My mother became pregnant at 19 during a summer internship in California. She never told the guy. She didn’t want to have to be bothered with the logistics of custody and the other parent on the other side of the country. My grandparents died when I was a child, so I can’t ask them, but considering we lived with them on and off, I assume they supported this.

My mother gets all the glory for how hard things were for her being a “single mother”. She worked nights, so I was left home alone and was often hungry and scared. When she would lose her jobs, we’d flee in the night to my grandparents, where my mother would use their babysitting as an opportunity to go out and do drugs and guys. She was arrested for shoplifting when I was around 10. I was shuttled between random people’s houses that summer while my mom was in jail. I was exposed to things and situations that no child should be exposed to.

As an adult, I can’t help but wonder if my life would have been more stable had I lived with my father. It may have been worse, but there’s an equal chance it could have been better. Either way, there’s a 50/50 chance my mother would have had more money from child support, and a 50/50 chance I would have had somewhere stable to live when my mom was in jail. Or during summer breaks. Or holiday breaks. Or just routinely. I’ll never know.

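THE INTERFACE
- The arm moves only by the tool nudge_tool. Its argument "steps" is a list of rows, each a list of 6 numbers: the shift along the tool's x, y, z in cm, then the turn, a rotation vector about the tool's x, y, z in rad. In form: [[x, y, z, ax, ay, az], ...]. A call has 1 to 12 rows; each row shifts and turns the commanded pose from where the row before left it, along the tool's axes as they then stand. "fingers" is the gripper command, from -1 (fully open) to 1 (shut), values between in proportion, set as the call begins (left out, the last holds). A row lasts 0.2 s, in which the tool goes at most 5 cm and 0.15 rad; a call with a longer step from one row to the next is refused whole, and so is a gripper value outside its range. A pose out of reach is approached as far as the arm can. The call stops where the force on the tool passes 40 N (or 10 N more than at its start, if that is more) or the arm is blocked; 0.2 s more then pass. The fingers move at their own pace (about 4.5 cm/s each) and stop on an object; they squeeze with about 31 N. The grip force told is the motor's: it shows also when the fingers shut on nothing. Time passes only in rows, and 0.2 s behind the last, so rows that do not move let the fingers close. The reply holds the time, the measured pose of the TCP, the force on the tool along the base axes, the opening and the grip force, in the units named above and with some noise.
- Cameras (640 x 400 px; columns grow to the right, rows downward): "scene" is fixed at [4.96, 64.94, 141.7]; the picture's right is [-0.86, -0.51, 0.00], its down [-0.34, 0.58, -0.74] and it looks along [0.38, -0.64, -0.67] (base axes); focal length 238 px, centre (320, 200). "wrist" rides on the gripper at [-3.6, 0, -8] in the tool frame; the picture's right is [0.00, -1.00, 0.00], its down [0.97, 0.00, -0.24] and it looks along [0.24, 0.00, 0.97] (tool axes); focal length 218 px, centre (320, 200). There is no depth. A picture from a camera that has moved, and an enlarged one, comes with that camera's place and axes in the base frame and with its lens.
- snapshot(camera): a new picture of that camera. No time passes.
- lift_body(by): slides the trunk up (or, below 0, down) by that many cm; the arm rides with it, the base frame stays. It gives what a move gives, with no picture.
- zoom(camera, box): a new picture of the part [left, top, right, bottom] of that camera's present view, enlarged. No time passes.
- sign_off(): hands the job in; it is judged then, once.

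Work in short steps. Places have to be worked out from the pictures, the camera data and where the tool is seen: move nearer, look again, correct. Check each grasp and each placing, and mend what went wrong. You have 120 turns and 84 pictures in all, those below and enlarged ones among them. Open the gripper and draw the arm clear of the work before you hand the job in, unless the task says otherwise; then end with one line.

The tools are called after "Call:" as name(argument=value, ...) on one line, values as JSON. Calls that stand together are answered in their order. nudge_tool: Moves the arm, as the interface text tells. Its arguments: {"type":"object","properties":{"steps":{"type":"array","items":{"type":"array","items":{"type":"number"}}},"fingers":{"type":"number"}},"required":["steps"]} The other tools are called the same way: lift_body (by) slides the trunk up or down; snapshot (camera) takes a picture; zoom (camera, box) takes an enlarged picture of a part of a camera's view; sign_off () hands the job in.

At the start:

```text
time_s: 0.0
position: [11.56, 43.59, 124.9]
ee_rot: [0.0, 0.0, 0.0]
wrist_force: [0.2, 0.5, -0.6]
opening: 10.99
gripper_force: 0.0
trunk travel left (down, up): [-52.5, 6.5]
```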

My mother is in her 70s now and has always been stuck at 19. She’s immature and rude and just ornery. She makes my life a living hell.

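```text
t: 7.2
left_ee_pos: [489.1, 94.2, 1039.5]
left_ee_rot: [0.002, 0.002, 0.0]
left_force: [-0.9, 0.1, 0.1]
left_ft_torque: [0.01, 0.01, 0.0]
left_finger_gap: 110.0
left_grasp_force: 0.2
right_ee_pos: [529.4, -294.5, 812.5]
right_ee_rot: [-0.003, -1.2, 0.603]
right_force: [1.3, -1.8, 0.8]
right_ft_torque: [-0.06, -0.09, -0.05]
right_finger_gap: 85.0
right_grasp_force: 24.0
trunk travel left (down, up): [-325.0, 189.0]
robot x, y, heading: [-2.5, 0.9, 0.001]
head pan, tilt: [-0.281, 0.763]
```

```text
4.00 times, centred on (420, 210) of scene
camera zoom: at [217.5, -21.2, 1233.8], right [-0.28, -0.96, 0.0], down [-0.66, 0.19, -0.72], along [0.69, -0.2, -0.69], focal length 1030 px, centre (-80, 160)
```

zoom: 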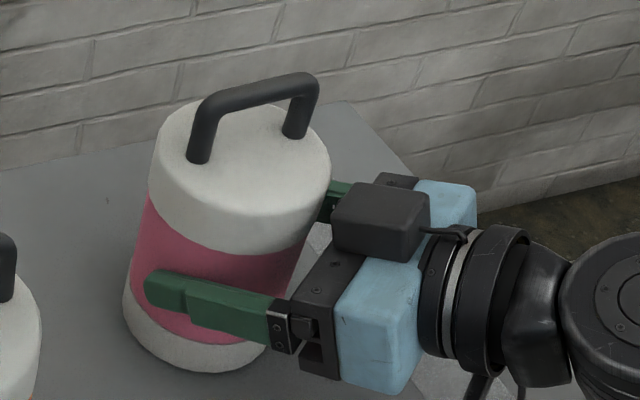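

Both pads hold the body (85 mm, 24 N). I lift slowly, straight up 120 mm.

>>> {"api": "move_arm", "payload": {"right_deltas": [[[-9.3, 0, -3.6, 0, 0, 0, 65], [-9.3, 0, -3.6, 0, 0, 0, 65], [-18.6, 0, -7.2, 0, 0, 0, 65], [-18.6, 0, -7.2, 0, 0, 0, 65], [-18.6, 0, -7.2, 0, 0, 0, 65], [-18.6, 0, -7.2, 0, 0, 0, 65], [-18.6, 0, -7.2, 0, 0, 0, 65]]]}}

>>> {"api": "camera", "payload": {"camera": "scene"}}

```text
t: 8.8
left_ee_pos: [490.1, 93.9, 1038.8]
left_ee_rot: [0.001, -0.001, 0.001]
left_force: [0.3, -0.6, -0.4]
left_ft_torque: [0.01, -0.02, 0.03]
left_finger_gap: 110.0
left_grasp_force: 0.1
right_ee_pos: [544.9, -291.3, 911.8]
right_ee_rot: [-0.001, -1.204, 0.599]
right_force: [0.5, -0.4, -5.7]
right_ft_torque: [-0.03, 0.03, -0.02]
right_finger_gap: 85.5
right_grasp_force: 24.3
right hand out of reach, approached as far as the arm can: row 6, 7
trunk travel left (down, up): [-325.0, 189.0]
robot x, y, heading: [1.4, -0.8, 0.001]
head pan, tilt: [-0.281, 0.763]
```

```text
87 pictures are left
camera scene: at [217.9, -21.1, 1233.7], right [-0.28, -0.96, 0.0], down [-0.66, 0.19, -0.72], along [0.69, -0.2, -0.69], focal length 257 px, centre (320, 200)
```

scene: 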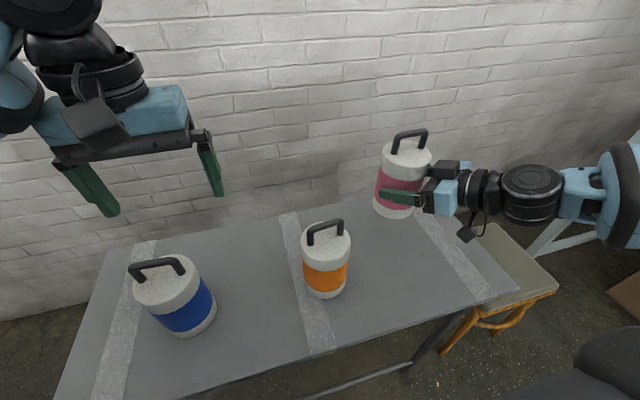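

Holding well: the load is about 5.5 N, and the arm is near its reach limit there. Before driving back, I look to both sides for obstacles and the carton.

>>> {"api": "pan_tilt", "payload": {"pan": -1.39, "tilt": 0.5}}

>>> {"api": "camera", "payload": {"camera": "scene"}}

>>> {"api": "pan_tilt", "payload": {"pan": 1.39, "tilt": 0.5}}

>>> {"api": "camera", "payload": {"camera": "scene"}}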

And no, her decisions when I was a minor child do not deserve grace. And she wasn’t just imperfect, she was willingly imperfect and selfish, to my detriment.



Thank you for sharing your story. This is a good example of how nuanced people's situations are and how the people how think there are hard and fast rules about how you interact with your parents as an adult, often don't understand the broad range of experiences people have and how different families can be. Not every family is the Cleavers with two parents doing their best and mostly wanting to give their kids a good life. In fact that's a minority of families.

I think what a lot of people don't understand is that for many of us, our parents had a couple decades to create holiday traditions and experiences that were positive and meaningful, and had they done that, maybe we too would feel an obligation to incorporate our parents into our holidays as adults. But if your holidays growing up were largely negative and stressful, if your parents failed to provide something good and meaningful for you as children, then if you can find a way to create that as an adult, the last thing you want to do is risk it by bringing in these people who have a long history of making holidays miserable.
Anonymous
Anonymous wrote:
Anonymous wrote:I think the advice is better written as:

Be someone your family is EXCITED to spend the holidays with.


Not really because OP is addressing people who don’t want to host but whose parents would like to come.


I think it's the same issue.

If you are someone that others are happy to spend time with, it will happen. If you cling to ideas of how things are "supposed to be" over everyone else's feelings (most especially the feelings of those you love dearly) then things will be difficult and conflict will arise.
Anonymous
Anonymous wrote:
Anonymous wrote:A few hours? More like they spend 4 days and nights as our houseguests, making things difficult and generally making me dread Christmas. Not this year, sorry. They have 3 other grown children they can spread the love this year and visit one of them for once.


You’re an adult and can say not to hosting for four days. It doesn’t mean you can’t offer up your home for Christmas brunch. Use your words and be firm about what the invite entails.


This assumes people live close enough to just come for brunch. Or can afford to stay in a hotel and will entertain themselves while you do things you'd prefer to do with just your nuclear family, or do traditions they cannot or will not engage in.

Both my parents and ILs live too far away to just come over for one meal. If they come, we are 100% hosting them for a minimum of 3 days -- every meal, entertainment, accommodations in our house, etc. It means my kids having to be on "grandparent behavior" the entire time.

We always travel for Thanksgiving specifically because we want to spend Christmas at home, just us. I think a lot of families make this compromise.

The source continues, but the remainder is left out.